Hanukkah, the Jewish holiday with the Gaza war in the background

PHOTO/PIXABAY
PHOTO/PIXABAY

Since the evening of Thursday 7 December, Jewish homes around the world have been lighting the first candle of a nine-branched candelabrum. What is being commemorated took place 23 centuries ago, in the year 167 B.C. It was the massacre of thousands of Jews who resisted the Hellenisation forced upon them by Antiochus IV Epiphanes, a member of the Seleucid dynasty, who reigned over Judea at the time.

A major symbol of the subjugation that Antiochus intended for the Jews was the prohibition of the celebration of their acts of worship in the Great Temple in Jerusalem, which was consequently profaned by establishing in its place the devotion to pagan gods, with Zeus at its head. The Hebrew people revolted and set out to recapture the temple, which they took at the cost of thousands of deaths. The survivors of the massacre managed to set up a temporary altar for their own celebrations. This 'reopening' is literally called 'Hanukkah', evoking both a national reconstruction and a corresponding spiritual rebirth, as defined by specialists such as Jean-Christophe Attias and Esther Benbassa in their 'Dictionnaire des mondes juifs' (Ed. Larousse). 

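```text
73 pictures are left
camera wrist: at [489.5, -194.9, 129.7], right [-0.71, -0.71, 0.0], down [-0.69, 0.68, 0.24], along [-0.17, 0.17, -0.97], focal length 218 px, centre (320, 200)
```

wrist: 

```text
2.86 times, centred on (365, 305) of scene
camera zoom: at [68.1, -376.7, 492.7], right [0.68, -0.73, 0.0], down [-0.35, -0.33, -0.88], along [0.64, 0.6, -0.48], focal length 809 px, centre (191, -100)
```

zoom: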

According to Talmudic tradition, a prodigy still unexplained occurred: when the Jewish worship was restored in the Temple, and the seven branches of the lampstand known as the Menorah were lit, the Hebrews discovered that there was only a single lamp of consecrated oil, sufficient for only one day.  Miraculously, the lamp burned uninterruptedly for eight days, the time it would take to make new oil. This is why the festival of Hanukkah lasts for eight days, coinciding with the beginning of winter, namely from the 25th kislev, which falls between November and December. 

Thus, for the commemoration, every household lights a candle from the nine-branched candelabra (hanukia) used for Hanukkah, preferably placed next to a window. The ninth arm of the candelabra is used to hold the auxiliary candle called the shamash, which is used to light the other eight candles during the festive period of the commemoration. 

Already understood as a festival of lights, its tradition has also been adopted by other religions, especially Christian ones. Thus, the Feast of Lights is celebrated with great popular pomp in places with strong Catholic roots such as Lyon, Cologne and Milan, where the ecumenical sense of reconciliation and personal spiritual purification is emphasised. 

At a time when fighting is intensifying in the war in Gaza, while in Europe's Ukraine there are fears that the halt in Western aid, especially from the United States, will facilitate Russian President Vladimir Putin's expansionist plans, each community has many things to celebrate or lament according to its own circumstances. Let there at least be hope that the lights of Hanukkah will illuminate, even dazzle and awaken the pity of minds and hearts.